Depending on the nature of the regulations still to be released and the manner in which Health Canada chooses to implement them, we can foresee some likely changes in the legal landscape of the industry with respect to product liability:

  • If the new regulations result in an increase in recalls, there may well be a correlative increase in class action claims, which in Canada frequently follow any significant recall of a pharmaceutical product.
  • Similarly, if these amendments result in prosecutions (which are currently quite rare under the Food and Drugs Act), a finding that an offence has been committed in respect of a therapeutic product is also likely to attract the interest of plaintiffs' lawyers.
  • We also predict that there will be numerous issues involved with the disclosure of confidential business information under these amendments, if the Minister were ever to exercise those powers. Although litigants are entitled to production of the documents relevant to the matters at issue in a product liability claim, these are not provided until after they have pleaded and are sometimes provided on the basis of certain confidentiality protections. Release by Health Canada of a company's confidential business information could provide potential claimants and their counsel with access to such information at a pre-litigation stage; and may in fact give rise to litigation that might not otherwise have been contemplated.

For the time being, compliance personnel should proactively take steps to ensure that they are onside the new regulatory framework.

Protecting Yourself

Given the potentially increased product liability exposure and the drastically increased liability for fines and punishment under Vanessa's Law, industry participants should take all possible steps to review their compliance programs and document their compliance with the Act.

Especially now that the law permits the Minister to provide third parties with confidential business information without advising the author of that information, it is crucial that all communications with Health Canada be clear and complete. A regulated party may not have the opportunity to explain the context of any given communication to Health Canada to the third party conducting a review or investigation.

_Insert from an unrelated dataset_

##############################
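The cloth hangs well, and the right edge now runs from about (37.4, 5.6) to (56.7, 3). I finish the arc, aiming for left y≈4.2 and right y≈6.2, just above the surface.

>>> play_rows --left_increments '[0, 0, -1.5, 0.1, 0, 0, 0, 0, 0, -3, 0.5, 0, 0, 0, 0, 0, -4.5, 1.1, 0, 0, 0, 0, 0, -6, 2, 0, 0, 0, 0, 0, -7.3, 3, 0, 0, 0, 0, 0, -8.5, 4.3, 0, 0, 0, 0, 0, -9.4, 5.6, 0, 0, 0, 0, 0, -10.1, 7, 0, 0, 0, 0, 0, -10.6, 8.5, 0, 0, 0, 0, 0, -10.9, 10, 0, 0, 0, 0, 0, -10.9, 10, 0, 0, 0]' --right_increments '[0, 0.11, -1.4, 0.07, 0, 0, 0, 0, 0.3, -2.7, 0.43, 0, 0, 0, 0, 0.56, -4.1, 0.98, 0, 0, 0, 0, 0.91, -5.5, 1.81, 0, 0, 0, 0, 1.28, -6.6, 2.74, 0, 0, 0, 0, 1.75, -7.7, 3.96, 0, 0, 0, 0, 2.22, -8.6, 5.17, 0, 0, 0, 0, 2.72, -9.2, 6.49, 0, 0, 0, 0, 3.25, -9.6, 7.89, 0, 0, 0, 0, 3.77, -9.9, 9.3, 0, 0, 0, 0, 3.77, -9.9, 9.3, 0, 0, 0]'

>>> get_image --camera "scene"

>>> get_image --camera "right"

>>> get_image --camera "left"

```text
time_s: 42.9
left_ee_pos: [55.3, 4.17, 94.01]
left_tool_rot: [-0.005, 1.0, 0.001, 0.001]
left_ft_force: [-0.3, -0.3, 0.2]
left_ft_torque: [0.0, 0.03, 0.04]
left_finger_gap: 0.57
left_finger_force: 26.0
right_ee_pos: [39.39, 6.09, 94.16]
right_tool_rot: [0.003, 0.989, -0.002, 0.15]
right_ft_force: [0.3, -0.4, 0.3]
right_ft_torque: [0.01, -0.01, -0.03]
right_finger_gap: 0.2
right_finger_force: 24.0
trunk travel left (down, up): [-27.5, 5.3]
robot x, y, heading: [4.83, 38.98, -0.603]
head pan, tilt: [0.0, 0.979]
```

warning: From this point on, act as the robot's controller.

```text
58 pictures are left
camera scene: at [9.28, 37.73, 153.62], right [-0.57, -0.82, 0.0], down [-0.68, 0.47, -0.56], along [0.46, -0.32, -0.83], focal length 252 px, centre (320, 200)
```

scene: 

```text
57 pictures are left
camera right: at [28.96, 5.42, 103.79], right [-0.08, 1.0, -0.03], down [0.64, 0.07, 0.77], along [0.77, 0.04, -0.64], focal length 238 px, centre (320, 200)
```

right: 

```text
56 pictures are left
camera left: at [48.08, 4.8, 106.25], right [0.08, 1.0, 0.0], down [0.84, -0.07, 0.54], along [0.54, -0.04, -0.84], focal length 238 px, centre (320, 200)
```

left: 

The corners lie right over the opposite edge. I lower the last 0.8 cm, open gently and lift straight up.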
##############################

Regulated companies should consider the following augmentations to their existing compliance protocols:

  • Take this opportunity to review compliance programs, procedures and internal training to ensure that the company's steps to cultivate a culture of compliance by reinforcing standards are thoroughly documented;
  • Take all possible steps to address potential risks and to confirm the truth of communications to Health Canada, and then ensure those steps are themselves recorded, including minutes of meetings and transcripts of internal interviews;
  • In providing any form of report to Health Canada, budget time for final fact-checking so that the ultimate signatory of the report can be briefed and satisfied that all representations (s)he is making are well founded, ideally leaving time for that individual to make further inquiries if (s)he is not completely satisfied as to the accuracy of his or her report;
  • Co-ordinate communications between jurisdictions to ensure that any communication to Health Canada contains and is consistent with information provided to other regulators globally; and
  • Review each draft communication to Health Canada with an eye to whether it contains all necessary context and revise as necessary to ensure that any potential misinterpretation can be avoided.

The biggest news with respect to Vanessa's Law, however, is yet to come: in the form of further regulations and the policy direction of Health Canada once it has the opportunity to exercise its new powers. We will continue to follow these developments and report in this newsletter as events warrant.

Footnote

1. "Devices" is an exhaustively defined term under the new amendments: see Section 2 of the Food and Drugs Act, as amended.

The content of this article is intended to provide a general guide to the subject matter. Specialist advice should be sought about your specific circumstances.